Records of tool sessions
====
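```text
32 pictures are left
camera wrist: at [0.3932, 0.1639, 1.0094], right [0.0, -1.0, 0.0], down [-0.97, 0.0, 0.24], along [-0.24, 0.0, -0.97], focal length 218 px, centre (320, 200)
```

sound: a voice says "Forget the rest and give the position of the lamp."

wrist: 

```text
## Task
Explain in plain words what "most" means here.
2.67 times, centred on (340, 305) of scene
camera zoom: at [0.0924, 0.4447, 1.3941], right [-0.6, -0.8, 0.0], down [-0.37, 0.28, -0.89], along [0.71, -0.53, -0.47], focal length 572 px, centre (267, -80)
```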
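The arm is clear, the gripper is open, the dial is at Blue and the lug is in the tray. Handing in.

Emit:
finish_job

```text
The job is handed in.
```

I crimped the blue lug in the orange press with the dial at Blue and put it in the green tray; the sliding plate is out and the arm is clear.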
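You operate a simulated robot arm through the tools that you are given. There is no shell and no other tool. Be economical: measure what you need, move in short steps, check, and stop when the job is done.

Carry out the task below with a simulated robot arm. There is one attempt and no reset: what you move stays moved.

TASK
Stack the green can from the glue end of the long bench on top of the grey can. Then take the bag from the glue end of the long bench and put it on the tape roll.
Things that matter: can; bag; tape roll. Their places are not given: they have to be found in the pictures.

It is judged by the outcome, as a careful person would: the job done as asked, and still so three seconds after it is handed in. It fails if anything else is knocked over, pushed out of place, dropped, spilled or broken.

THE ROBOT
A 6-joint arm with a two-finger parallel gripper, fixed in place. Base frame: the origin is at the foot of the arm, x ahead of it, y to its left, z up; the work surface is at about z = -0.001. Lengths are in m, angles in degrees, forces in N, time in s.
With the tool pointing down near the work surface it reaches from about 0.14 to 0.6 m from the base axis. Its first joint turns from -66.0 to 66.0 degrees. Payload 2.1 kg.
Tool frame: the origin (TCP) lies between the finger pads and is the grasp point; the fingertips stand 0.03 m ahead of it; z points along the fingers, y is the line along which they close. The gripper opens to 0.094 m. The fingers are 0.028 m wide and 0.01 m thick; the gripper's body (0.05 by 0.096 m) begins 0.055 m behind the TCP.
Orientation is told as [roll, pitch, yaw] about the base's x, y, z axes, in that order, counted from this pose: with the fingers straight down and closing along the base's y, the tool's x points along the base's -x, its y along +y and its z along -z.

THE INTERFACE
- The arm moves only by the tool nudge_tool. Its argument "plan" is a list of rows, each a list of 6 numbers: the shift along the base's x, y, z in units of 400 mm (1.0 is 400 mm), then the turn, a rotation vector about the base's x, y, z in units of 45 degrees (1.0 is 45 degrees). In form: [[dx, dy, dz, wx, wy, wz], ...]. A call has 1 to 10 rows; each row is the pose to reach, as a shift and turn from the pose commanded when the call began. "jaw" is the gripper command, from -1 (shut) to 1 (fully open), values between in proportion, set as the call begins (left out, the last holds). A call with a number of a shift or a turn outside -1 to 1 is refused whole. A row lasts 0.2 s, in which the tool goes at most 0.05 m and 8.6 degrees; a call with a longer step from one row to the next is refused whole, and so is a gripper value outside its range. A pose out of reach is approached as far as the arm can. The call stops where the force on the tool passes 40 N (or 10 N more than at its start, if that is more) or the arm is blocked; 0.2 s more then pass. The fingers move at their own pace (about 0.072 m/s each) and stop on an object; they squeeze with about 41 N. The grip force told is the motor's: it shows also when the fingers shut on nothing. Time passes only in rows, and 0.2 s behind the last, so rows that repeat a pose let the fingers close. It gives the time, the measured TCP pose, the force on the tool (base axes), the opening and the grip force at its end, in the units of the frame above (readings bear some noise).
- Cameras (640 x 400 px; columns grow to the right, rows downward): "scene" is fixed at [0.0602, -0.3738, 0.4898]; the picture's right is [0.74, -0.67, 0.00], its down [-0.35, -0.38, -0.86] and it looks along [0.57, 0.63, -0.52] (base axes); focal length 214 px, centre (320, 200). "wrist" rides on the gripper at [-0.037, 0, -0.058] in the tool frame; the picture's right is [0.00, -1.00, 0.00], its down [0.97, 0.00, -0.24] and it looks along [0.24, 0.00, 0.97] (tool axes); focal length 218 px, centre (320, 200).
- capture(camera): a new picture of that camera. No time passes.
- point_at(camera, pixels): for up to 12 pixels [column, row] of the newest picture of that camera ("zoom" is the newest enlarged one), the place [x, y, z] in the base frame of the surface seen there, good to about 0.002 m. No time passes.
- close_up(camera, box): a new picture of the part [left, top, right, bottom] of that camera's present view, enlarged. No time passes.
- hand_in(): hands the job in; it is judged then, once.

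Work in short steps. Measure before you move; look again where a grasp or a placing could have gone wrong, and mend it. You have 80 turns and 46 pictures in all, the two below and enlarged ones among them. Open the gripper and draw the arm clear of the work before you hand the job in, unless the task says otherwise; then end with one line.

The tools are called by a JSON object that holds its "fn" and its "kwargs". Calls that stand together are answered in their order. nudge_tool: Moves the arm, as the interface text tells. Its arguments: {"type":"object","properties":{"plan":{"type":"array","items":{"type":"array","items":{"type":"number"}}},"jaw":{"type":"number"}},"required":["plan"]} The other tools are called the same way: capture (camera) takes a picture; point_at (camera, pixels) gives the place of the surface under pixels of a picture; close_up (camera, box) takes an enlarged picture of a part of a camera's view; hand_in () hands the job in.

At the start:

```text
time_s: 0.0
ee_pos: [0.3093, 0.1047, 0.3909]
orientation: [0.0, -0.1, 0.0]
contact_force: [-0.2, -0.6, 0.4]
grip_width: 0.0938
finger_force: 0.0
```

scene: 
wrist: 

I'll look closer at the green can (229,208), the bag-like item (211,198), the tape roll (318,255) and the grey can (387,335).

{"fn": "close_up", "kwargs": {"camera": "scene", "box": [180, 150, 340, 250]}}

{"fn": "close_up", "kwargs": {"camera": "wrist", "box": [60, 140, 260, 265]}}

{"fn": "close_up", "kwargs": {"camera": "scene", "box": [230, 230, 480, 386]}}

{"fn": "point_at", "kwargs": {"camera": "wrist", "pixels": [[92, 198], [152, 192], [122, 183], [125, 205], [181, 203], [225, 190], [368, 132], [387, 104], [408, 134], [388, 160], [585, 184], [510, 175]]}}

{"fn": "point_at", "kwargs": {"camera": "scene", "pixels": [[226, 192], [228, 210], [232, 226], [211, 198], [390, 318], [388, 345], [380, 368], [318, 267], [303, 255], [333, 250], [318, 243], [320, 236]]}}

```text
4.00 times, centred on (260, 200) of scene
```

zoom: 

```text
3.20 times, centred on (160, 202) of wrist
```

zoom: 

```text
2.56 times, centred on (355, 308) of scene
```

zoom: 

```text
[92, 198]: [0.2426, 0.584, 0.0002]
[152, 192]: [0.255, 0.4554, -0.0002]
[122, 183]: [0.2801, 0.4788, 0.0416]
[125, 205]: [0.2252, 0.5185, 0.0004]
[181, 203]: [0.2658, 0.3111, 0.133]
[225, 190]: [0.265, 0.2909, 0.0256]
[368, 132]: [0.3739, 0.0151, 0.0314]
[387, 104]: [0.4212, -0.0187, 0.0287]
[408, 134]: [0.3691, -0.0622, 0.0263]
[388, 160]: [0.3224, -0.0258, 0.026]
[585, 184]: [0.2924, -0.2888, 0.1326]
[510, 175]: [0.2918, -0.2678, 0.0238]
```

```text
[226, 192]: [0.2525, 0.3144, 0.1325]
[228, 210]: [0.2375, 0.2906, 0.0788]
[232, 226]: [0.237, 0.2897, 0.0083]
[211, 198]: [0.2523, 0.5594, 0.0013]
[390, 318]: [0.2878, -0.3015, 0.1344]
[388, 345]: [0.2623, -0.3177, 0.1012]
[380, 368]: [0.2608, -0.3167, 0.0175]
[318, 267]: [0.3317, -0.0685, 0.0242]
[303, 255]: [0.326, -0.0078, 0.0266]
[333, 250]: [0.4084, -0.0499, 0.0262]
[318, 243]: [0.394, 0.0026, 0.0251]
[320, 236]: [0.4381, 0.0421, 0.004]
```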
====
*Exercise description*: Scan the lines for the string "joint". Pick out every line that has it.

*Written answer*:
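A 6-joint arm with a two-finger parallel gripper, fixed in place. Base frame: the origin is at the foot of the arm, x ahead of it, y to its left, z up; the work surface is at about z = -0.001. Lengths are in m, angles in degrees, forces in N, time in s.
With the tool pointing down near the work surface it reaches from about 0.14 to 0.6 m from the base axis. Its first joint turns from -66.0 to 66.0 degrees. Payload 2.1 kg.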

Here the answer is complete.